> _Page text_:
Minimum count of prefixes and suffixes of a string required to form given string
Last Updated :
13 Dec, 2024
Given two strings str1 and str2, the task is to find the minimum number of prefixes and suffixes of str2 required to form the string str1. If the task is not possible, return "-1".
Example:
Input: str1 = "HELLOWORLD", str2 = "OWORLDHELL"
Output: 2
Explanation: The above string can be formed as "HELL" + "OWORLD" which are suffix and prefix of the string str2
Input: str = "GEEKSFORGEEKS", wrd = "SFORGEEK"
Output: 3
Explanation: "GEEK" + "SFORGEEK" + "S"
Approach: The above problem can be solved using dynamic programming. Follow the steps below to solve the problem:
- Initialize an array dp where the ith element arr[i] will store the minimum concatenation required to form a string up to prefix index i
- Initialize dp[0] = 0 and other values of the dp array to -1
- Initialize a HashSet set
- Iterate the string str1 from left to right and at every index i:
- Add the substring from index 0 to current index i into the HashSet set
- Iterate the string str1 from right to left and at every index i:
- Add the substring from index i to the end index into the HashSet set
- Check for all the substrings in the string str1 and update the dp, accordingly
- The final answer will be stored in dp[N], where N is the length of string str1
Below is the implementation of the above approach:
C++
// C++ implementation for the above approach
#include <bits/stdc++.h>
using namespace std;
// Function to find minimum number of
// concatenation of prefix and suffix
// of str2 to make str1
int partCount(string str1, string str2)
{
// Initialize a set
unordered_set<string> set;
// Initialize a temporary string
string temp = "";
int l1 = str1.length(), l2 = str2.length();
// Iterate the string str2
// from left to right
for (int i = 0; i < l2; i++) {
// Add current character
// to string temp
temp += str2[i];
// Insert the prefix into hashset
set.insert(temp);
}
// Re-initialize temp string
// to empty string
temp = "";
// Iterate the string in reverse direction
for (int i = l2 - 1; i >= 0; i--) {
// Add current character to temp
temp += str2[i];
// Reverse the string temp
reverse(temp.begin(), temp.end());
// Insert the suffix into the hashset
set.insert(temp);
// Reverse the string temp again
reverse(temp.begin(), temp.end());
}
// Initialize dp array to store the answer
int dp[str1.length() + 1];
memset(dp, -1, sizeof(dp));
dp[0] = 0;
// Check for all substrings starting
// and ending at every indices
for (int i = 0; i < l1; i++) {
for (int j = 1; j <= l1 - i; j++) {
// HashSet contains the substring
if (set.count(str1.substr(i, j))) {
if (dp[i] == -1) {
continue;
}
if (dp[i + j] == -1) {
dp[i + j] = dp[i] + 1;
}
else {
// Minimum of dp[i + j] and
// dp[i] + 1 will be stored
dp[i + j]
= min(dp[i + j], dp[i] + 1);
}
}
}
}
// Return the answer
return dp[str1.size()];
}
// Driver Code
int main()

> _Dataset_:

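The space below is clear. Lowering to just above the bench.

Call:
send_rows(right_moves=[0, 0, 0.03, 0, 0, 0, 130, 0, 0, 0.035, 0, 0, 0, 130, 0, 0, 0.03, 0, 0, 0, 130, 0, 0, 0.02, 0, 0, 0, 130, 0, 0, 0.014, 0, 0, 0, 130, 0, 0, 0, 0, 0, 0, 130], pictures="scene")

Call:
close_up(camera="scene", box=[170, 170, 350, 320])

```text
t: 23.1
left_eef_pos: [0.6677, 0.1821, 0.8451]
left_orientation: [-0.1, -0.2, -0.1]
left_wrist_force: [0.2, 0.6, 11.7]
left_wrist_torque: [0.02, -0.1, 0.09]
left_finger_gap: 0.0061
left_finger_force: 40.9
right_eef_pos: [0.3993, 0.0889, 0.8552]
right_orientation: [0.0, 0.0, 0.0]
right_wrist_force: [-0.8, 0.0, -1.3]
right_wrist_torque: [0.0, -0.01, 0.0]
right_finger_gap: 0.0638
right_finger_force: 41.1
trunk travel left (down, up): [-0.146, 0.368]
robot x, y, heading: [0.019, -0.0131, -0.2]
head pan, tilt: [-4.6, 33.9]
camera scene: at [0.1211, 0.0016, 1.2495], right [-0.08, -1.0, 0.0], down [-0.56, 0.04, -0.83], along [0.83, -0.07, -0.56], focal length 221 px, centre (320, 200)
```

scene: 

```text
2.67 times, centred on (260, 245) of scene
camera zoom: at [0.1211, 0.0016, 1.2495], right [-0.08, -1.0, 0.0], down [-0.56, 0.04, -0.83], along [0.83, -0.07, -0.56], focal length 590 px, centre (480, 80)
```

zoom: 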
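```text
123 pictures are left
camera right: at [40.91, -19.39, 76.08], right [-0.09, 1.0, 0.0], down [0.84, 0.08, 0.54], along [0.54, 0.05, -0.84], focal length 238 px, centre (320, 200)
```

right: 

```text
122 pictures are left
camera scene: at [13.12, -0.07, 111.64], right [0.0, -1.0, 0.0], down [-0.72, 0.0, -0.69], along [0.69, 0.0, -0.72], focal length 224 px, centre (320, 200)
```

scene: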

> _Exercise_: Resume the page text where it left off.

> _Task result_:
{
string str = "GEEKSFORGEEKS",
wrd = "SFORGEEK";
// Print the string
cout << partCount(str, wrd);
}
// Java implementation for the above approach
import java.util.Arrays;
import java.util.HashSet;
class GFG {
// Function to find minimum number of
// concatenation of prefix and suffix
// of str2 to make str1
public static int partCount(String str1, String str2) {
// Initialize a set
HashSet<String> set = new HashSet<String>();
// Initialize a temporary string
String temp = "";
int l1 = str1.length(), l2 = str2.length();
// Iterate the string str2
// from left to right
for (int i = 0; i < l2; i++) {
// Add current character
// to string temp
temp += str2.charAt(i);
// Insert the prefix into hashset
set.add(temp);
}
// Re-initialize temp string
// to empty string
temp = "";
// Iterate the string in reverse direction
for (int i = l2 - 1; i >= 0; i--) {
// Add current character to temp
temp += str2.charAt(i);
// Reverse the string temp
temp = new StringBuffer(temp).reverse().toString();
// Insert the suffix into the hashset
set.add(temp);
// Reverse the string temp again
temp = new StringBuffer(temp).reverse().toString();
}
// Initialize dp array to store the answer
int[] dp = new int[str1.length() + 1];
Arrays.fill(dp, -1);
dp[0] = 0;
// Check for all substrings starting
// and ending at every indices
for (int i = 0; i < l1; i++) {
for (int j = 1; j <= l1 - i; j++) {
// HashSet contains the substring
if (set.contains(str1.substring(i, i + j))) {
if (dp[i] == -1) {
continue;
}
if (dp[i + j] == -1) {
dp[i + j] = dp[i] + 1;
} else {
// Minimum of dp[i + j] and
// dp[i] + 1 will be stored
dp[i + j] = Math.min(dp[i + j], dp[i] + 1);
}
}
}
}
// Return the answer
return dp[str1.length()];
}
// Driver Code
public static void main(String args[]) {
String str = "GEEKSFORGEEKS", wrd = "SFORGEEK";
// Print the string
System.out.println(partCount(str, wrd));
}
}
// This code is contributed by gfgking.
# Python3 implementation for the above approach
# Function to find minimum number of
# concatenation of prefix and suffix
# of str2 to make str1
def partCount(str1, str2):
# Initialize a set
se = set()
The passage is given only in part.